An interesting take on Horatio's personality.  Mostly I think it's a rant against the war and violence in our world - an interesting well-formed rant.

King Log In Exile

A unique story.  Enjoyable, but I don’t know what to say about it.


A commentary on our increasing need for new, better, faster technology.  The new gadgets get consumed, but what do they really do for us?  (Of course, I'm using my iPad to write some of this...)

Eating the Birds

A commentary on consumption?  Another weird one.

Something Has Happened

Like an introduction to a crazy dystopian novel (or longer short story).


So far, most like a short story.  It is beautifully written and I like the drawing.  It's so sad.  It sums up what could be a whole novel.  The emotional tone reminds me of A Thousand Splendid Suns.

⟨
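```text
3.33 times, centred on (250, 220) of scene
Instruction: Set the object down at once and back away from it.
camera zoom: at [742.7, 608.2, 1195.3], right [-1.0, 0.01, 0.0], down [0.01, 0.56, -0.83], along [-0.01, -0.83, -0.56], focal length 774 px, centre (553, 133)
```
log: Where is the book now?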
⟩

Seems most out-of-place.  It's Atwood's tone and style, but warriors and warlords aren't usually her style.

The Tent

The Tent is desperation.  The title story is filled with need, urgency and fear.  The writer is trying to be a protector of knowledge, but the predators are coming to destroy it.  It is an allegory. The Tent is filled with so much; I'll have to re-read it.

Time Folds

Time Folds has an almost sweet, romantic tone.  It was nice after the previous story's tension

Tree Baby

Tree Baby is more like a poem.  It's about hope.  It left me with a good feeling and a smile.

But It Could Be Still

Is this about faith?  Faith in a happily-ever-after.  I like to believe in happily-ever-after, but I'm a prepare-for-the-worse person most of the time.  Is it about the reader?  Is it the hope a reader gets from a story?  I don't know.  I'm confused.  The tulip bulbs aren't part of the story and neither are you (to paraphrase).  Is it about being on the outside looking in?  I felt hope until the last three sentences.

In conclusion...

This was a great little collection.  Potentially, it could be read in one sitting.  I was feeling like I needed more Atwood and The Tent was it.  It left me wanting to read another one of her books.